What is expected: Go on with the passage provided that begins "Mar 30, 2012" from its last line.

— Start of Passage provided —

Mar 30, 2012


Today more than 2.7 billion people rely on biomass as their primary cooking fuel, with profound implications for the environment and people’s well-being. Wood provision is often time-consuming and the emitted smoke has severe health effects – both burdens that afflict women in particular. The dissemination of Improved Cooking Stoves (ICS) is frequently considered an effective remedy for these problems. This paper evaluates the take-up of ICS and their impacts through a randomized controlled trial in rural Senegal. Although distributed for free, the ICS are used by almost 100 % of households. Furthermore, we find substantial effects on firewood consumption, eye infections, and respiratory disease symptoms. These findings substantiate the increasing efforts of the international community to improve access to improved cooking stoves and call for a more direct promotion of these stoves.
From the new paper "A Recipe for Success? Randomized Free Distribution of Improved Cooking Stoves in Senegal" by Bensch and Peters (March 2012).

— End of Passage provided —
— Start of Material —

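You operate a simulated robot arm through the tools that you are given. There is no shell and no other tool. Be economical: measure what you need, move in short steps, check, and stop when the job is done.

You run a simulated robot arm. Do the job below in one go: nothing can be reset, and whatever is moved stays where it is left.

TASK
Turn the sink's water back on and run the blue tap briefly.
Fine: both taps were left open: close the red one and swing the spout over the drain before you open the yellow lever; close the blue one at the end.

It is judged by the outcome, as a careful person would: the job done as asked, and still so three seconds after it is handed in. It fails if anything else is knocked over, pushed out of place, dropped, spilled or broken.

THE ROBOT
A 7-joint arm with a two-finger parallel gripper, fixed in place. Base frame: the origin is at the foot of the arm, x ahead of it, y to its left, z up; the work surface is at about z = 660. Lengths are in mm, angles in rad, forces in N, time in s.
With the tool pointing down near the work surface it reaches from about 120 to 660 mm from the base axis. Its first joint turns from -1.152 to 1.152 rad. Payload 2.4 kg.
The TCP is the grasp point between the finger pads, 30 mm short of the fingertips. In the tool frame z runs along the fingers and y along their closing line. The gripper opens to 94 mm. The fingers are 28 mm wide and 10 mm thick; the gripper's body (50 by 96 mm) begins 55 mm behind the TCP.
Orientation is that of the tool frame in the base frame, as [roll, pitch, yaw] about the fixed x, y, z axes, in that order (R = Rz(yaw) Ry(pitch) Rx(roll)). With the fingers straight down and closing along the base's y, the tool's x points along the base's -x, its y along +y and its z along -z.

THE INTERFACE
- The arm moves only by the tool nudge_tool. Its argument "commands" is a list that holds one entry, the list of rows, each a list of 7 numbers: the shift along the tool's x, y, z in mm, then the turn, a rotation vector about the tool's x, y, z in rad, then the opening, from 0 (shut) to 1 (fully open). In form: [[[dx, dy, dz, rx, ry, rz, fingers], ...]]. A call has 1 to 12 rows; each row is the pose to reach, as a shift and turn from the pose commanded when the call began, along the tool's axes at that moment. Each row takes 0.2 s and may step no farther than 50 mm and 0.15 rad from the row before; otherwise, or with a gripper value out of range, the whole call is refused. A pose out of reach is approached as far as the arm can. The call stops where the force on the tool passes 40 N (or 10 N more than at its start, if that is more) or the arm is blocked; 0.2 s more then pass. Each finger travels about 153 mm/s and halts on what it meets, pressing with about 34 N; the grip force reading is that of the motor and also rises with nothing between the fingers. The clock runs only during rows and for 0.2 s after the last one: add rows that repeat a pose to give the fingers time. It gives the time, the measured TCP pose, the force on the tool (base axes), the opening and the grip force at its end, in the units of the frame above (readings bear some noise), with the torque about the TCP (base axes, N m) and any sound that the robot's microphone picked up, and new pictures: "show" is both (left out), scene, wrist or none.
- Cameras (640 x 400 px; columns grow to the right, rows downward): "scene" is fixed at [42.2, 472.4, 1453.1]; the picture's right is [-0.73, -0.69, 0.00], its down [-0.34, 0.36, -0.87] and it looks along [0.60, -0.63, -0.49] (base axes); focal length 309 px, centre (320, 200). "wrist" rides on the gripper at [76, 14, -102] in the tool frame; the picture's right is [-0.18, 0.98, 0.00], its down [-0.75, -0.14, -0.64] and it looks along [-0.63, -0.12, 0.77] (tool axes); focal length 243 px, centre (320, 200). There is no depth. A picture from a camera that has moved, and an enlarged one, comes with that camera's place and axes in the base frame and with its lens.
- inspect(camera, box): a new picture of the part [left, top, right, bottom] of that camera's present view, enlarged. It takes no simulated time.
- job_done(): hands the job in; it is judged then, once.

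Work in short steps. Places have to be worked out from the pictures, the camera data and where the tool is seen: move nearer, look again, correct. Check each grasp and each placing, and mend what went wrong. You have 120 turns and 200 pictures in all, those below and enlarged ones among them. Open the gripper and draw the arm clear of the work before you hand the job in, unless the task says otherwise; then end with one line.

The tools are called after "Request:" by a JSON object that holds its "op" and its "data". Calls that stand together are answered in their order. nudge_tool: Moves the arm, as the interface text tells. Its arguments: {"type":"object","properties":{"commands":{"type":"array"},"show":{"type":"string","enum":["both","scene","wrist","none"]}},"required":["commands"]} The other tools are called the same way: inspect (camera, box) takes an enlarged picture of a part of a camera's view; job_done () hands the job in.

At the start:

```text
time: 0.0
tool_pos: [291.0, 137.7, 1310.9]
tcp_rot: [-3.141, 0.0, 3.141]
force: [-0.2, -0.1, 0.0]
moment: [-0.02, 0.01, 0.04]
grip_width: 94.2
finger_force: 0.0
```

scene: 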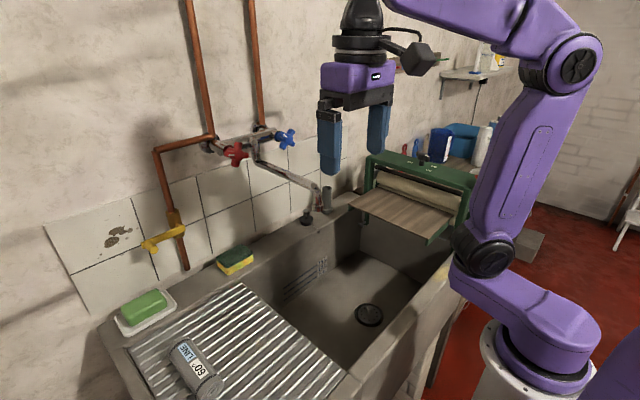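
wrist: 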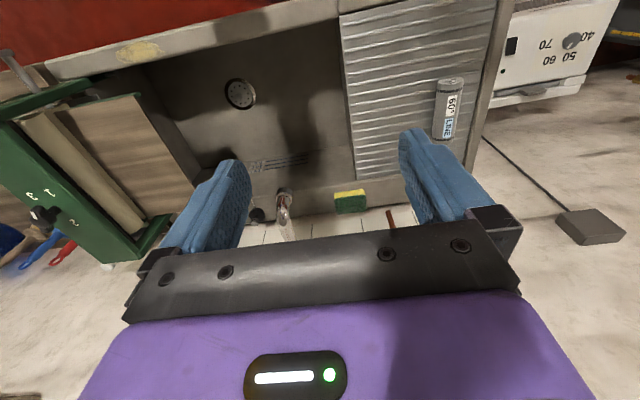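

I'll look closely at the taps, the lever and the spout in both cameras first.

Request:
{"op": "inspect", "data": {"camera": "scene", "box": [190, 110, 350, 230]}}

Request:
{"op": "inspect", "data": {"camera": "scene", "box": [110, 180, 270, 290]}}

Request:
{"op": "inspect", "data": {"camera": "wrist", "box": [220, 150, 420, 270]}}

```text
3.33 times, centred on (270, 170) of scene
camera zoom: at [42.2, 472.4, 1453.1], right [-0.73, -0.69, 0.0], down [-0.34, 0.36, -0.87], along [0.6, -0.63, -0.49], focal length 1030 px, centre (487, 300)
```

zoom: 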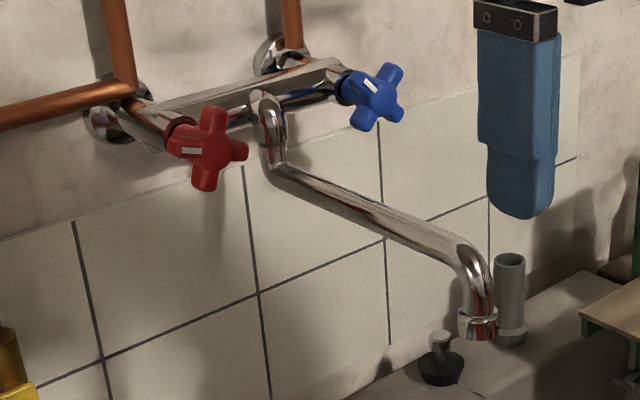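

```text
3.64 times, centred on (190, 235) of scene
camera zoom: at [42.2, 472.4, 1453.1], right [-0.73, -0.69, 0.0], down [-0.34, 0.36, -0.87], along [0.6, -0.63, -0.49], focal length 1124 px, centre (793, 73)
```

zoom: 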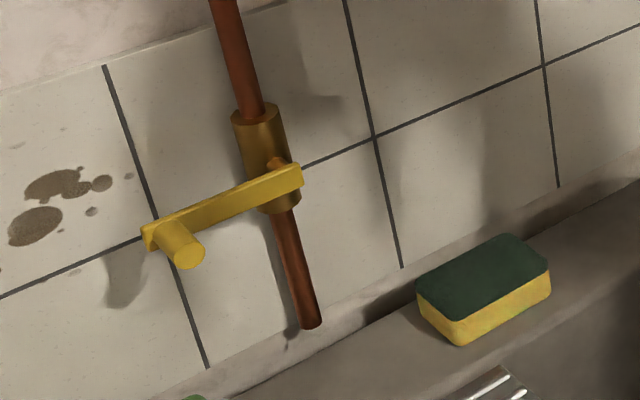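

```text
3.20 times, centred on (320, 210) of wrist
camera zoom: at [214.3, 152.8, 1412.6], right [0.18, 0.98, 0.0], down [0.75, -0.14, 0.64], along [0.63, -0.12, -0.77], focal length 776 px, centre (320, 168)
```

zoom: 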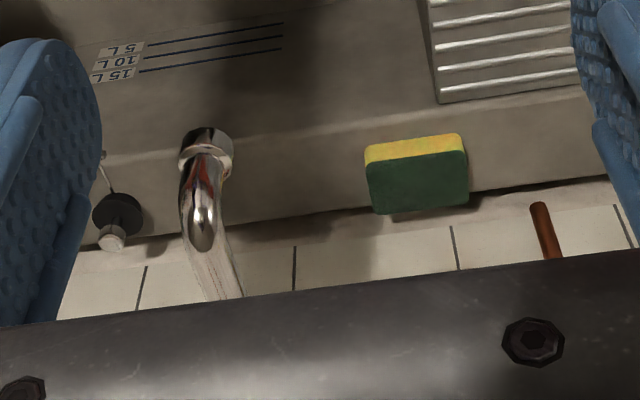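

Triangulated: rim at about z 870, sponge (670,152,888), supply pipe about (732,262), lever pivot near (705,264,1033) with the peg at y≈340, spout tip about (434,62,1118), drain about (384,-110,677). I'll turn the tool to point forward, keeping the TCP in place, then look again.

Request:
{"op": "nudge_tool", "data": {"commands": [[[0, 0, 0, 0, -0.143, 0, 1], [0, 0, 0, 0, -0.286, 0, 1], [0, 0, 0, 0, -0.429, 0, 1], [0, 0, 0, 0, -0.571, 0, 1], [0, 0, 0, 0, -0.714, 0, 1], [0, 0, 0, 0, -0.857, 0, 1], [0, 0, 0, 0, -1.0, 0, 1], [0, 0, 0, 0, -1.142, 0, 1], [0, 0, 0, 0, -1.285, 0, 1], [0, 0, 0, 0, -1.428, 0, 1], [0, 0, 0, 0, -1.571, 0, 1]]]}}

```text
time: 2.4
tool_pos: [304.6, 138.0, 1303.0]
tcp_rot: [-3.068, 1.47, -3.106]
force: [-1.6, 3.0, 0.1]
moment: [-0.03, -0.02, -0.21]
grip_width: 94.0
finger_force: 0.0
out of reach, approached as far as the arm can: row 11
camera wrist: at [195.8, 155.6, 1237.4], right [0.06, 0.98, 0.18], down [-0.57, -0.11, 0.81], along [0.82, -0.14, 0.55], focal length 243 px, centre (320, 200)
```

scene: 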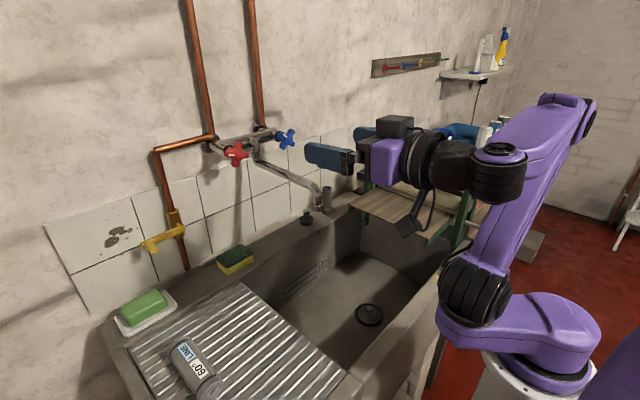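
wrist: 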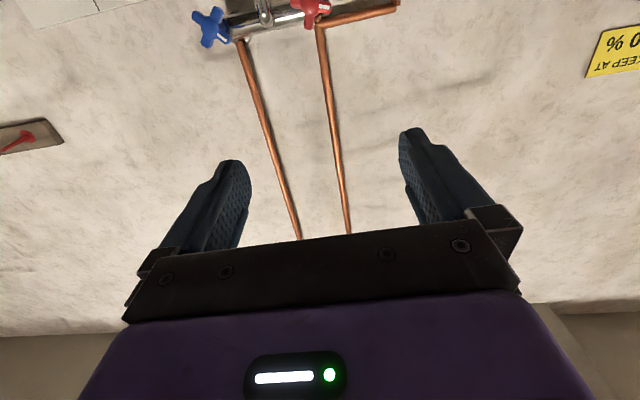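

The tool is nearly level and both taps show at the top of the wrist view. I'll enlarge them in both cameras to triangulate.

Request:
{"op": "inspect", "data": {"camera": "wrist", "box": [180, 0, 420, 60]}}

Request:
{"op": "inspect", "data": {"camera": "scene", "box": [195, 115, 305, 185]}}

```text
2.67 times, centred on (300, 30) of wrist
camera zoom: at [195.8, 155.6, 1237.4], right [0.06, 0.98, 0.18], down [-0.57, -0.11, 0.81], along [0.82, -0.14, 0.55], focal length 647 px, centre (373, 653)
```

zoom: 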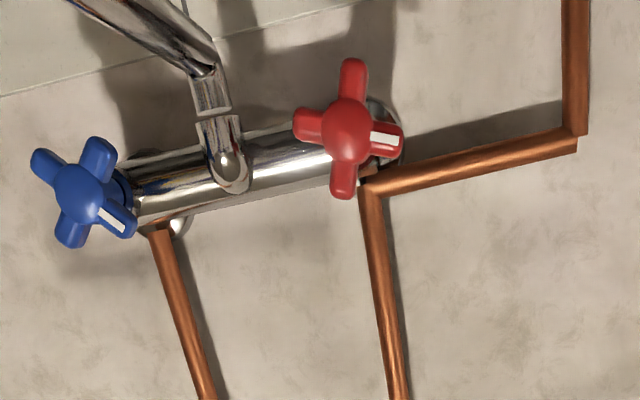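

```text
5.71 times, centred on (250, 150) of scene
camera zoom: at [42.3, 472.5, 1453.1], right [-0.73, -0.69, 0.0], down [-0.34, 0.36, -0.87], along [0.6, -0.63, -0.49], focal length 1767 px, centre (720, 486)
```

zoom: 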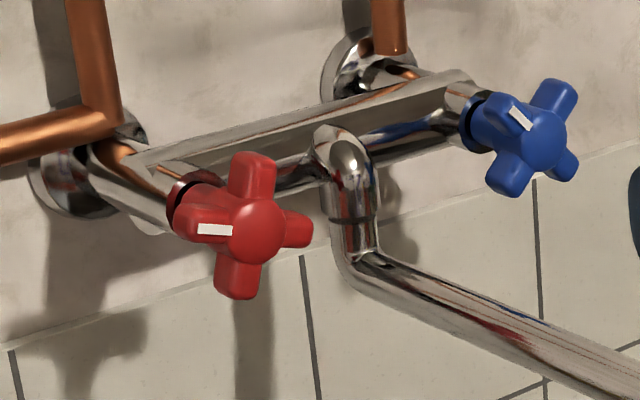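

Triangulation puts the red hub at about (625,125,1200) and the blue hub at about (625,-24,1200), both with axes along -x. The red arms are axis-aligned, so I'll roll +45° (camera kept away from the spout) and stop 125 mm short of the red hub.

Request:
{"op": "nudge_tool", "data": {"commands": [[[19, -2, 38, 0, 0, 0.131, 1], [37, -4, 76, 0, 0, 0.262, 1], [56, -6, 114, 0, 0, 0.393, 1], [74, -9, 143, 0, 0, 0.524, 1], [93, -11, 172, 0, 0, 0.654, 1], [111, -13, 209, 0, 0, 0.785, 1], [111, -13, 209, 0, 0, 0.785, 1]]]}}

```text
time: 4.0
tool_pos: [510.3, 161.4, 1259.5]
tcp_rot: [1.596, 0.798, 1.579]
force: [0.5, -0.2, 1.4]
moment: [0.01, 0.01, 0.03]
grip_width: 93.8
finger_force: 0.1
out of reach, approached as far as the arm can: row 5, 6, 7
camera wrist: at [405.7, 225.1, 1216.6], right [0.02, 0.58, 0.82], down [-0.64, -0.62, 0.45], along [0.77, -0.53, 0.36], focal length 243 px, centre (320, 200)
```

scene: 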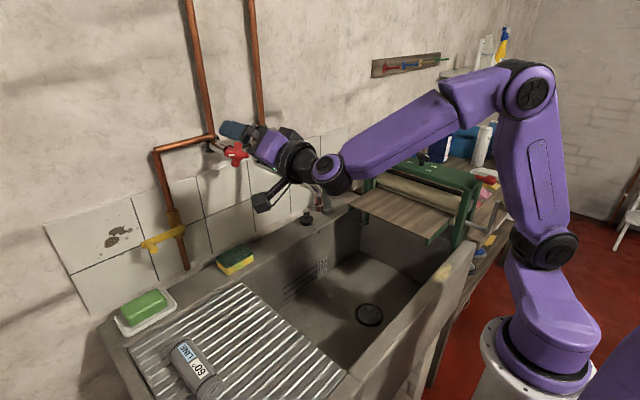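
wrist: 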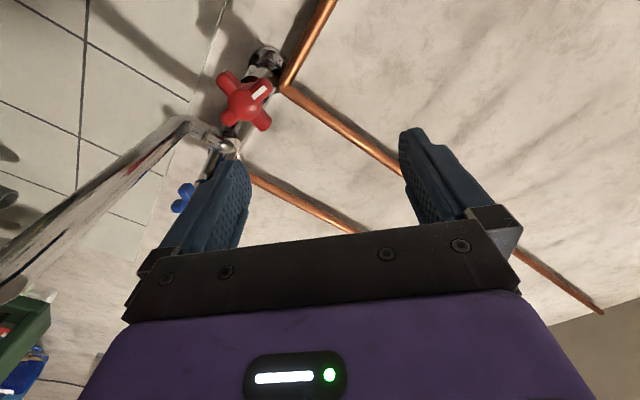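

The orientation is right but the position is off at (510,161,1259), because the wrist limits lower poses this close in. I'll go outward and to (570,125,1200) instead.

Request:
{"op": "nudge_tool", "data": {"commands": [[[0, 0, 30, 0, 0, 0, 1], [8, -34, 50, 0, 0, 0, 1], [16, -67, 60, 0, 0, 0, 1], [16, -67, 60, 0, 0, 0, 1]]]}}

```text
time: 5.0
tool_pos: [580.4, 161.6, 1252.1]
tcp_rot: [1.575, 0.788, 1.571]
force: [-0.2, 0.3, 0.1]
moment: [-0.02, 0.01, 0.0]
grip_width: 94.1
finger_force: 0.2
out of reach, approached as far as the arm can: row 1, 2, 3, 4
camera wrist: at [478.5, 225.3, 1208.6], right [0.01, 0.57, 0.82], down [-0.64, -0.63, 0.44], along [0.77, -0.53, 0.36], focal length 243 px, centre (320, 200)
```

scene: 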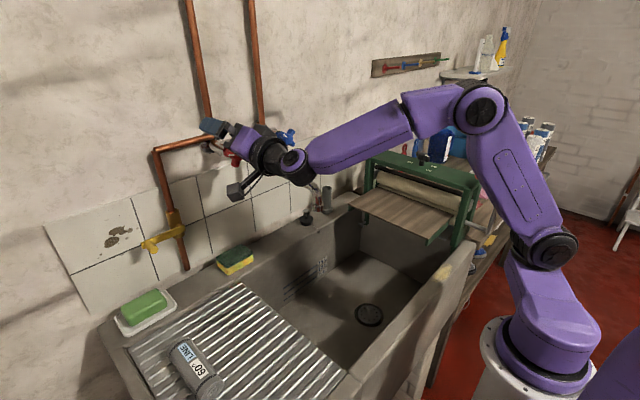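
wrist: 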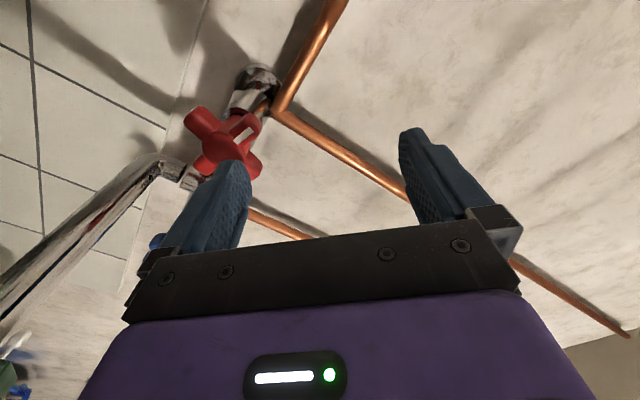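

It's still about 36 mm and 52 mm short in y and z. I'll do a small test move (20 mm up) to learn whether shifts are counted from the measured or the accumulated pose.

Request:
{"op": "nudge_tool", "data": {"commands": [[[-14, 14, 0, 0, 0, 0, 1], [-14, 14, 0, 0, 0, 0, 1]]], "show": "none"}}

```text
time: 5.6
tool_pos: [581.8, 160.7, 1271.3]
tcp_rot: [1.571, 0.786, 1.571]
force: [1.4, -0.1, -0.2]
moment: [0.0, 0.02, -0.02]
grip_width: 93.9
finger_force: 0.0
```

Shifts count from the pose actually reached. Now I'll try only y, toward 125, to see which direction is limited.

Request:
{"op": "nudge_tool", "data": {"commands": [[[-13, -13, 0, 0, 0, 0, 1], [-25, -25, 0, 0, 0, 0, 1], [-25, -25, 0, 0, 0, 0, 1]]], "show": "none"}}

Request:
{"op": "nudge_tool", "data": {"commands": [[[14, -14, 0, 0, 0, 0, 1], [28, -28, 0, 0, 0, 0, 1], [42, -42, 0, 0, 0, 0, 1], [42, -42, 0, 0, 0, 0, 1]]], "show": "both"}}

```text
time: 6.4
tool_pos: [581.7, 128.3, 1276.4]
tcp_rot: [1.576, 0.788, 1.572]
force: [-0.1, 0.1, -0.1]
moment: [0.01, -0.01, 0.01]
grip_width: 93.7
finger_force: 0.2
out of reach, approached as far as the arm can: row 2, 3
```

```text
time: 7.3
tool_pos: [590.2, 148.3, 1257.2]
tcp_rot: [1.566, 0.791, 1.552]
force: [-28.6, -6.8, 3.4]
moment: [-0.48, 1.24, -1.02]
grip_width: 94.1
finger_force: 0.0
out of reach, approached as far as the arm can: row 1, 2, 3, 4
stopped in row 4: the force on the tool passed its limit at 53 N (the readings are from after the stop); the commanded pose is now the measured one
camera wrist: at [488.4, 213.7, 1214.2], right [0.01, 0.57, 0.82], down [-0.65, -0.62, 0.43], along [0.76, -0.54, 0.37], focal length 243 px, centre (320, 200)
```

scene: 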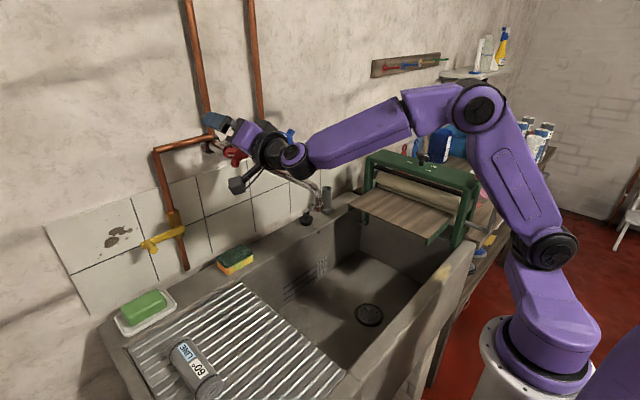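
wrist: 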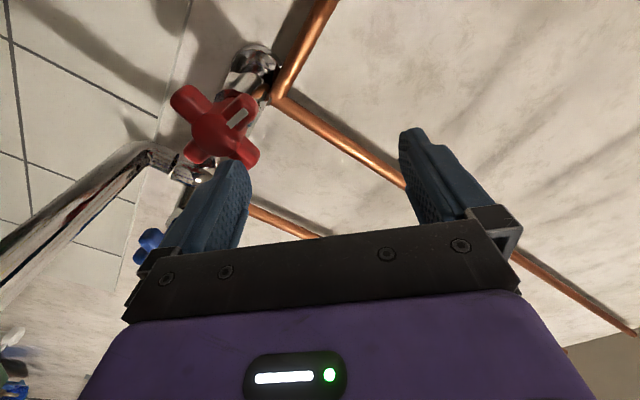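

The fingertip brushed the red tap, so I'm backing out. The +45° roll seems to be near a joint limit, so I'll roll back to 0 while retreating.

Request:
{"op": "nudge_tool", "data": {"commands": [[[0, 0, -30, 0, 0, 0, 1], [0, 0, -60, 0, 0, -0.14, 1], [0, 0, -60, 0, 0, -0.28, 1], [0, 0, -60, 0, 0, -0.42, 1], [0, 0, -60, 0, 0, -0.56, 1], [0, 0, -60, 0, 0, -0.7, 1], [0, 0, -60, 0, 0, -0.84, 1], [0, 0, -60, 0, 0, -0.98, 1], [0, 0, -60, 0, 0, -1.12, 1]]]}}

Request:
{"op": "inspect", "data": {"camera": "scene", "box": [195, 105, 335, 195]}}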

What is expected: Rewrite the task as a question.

— End of Material —

Answer to the exercise:
And this data is surprising (almost incredible):
Exposure to resulting smoke leads to acute respiratory illness, and cancers, particularly among women cooks, and their infant children near them. Resulting annual mortality estimate is almost 2 million deaths, higher than that from malaria or tuberculosis.
In Guatemala several NOGs, have been working on this. I have not seen studies on the level of usage, or effectiveness. Nevertheless I have heard that there are several informal practices that make it difficult the adoption of new stoves. One example: traditional stoves generate heat, and families gather around the stove at night. The kitchen is a focal point. New stoves do not generate as much heat. Adoption depends on gradual behavioral changes.